What does simplicity allow you to do? After all, simplicity seems rather limiting. A story that goes from point a to point b without much happening in between sounds kind of boring, doesn’t it? That sounds like a story your Aunt Matilda might tell you at Thanksgiving that you didn’t really want to hear but have to anyway because it’s impolite to just walk away mid-conversation.

However, simplicity can also have great power. Believe it or not, simplicity grants the reader more imaginative power. When the story is simple, there’s more dead-space for the reader to fill with their own ideas. Even if the story has very little storyline and character arc, the reader is more than willing to put their own ideas into it.
Co-creation.

Simple stories can also be the most poignant. For most of us, our lives aren’t overly complicated. Even if we claim they are, they really… aren’t. Things are less complicated from the outside looking in; most complications only feel complicated due to a lack of perspective and distance. Therefore, simple stories resonate with the stories of our lives. They build on our experiences and sting us with something simultaneously sweet and sour.
This small power is still power-full. The poignancy of simple stories is like the strength of an ant. It may not seem like much from afar, but up close it’s astounding.

Sweet, Sweet Themes


What sort of themes do we find in most literature nowadays?
Darkness.
Evil.
Wrong.
Defeat.
Hopelessness.

A lot of themes today reflect the way we feel about the real world. We feel hopeless. We feel defeated. We see evil and darkness and wrongness all around us. It comes from so many places, and we want to feel empathy from elsewhere. We want to feel like we’re not alone in seeing these things. So we write them. We read them.

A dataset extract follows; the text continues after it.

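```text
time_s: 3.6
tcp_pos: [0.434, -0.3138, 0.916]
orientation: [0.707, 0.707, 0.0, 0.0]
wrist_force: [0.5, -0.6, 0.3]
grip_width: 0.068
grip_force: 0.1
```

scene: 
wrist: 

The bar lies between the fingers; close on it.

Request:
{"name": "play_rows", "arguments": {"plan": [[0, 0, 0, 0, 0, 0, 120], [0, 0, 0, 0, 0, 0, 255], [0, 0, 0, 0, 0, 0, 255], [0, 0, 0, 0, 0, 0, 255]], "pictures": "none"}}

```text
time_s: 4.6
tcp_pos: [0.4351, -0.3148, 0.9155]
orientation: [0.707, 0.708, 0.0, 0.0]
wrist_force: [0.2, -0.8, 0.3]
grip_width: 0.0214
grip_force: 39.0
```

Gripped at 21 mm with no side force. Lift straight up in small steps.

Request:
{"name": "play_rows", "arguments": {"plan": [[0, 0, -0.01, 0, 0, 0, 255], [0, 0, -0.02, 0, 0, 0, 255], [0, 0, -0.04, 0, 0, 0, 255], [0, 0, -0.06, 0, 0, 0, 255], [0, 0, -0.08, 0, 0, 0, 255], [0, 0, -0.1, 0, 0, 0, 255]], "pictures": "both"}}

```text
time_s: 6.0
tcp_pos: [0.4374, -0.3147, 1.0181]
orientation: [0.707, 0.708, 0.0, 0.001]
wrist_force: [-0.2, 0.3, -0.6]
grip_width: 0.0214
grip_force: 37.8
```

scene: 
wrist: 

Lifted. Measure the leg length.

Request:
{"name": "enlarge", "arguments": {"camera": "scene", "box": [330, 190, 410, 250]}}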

This is important. It’s so, so important. If stories don’t tackle the themes of reality, they lose their power to reach readers with any true and lasting impact. However, if darkness is the only theme we write, it’s the only thing we’ll ever see.

Simple stories free us from those themes. Can you write a dark, foreboding simple story? Sure. I have. Those are important, too. But you know what you can do with a simple story?
You can make people smile the whole time.
There is no need for extreme variance in emotion when the story is short and simple. One emotion is fine. When I tell the story of my sister and her husband meeting, what am I wanting to elicit from my listeners? Joy. That’s it.
When I tell the story of Agram Awakens what emotions am I wanting to stir up? I can list a good dozen off the top of my head from just the first act.

There it is.
The power of a simple story: joy can’t usually carry a story. When a story is complex, innocently singular emotions aren’t enough to carry all of that weight on their shoulders. Simple stories can be carried like that.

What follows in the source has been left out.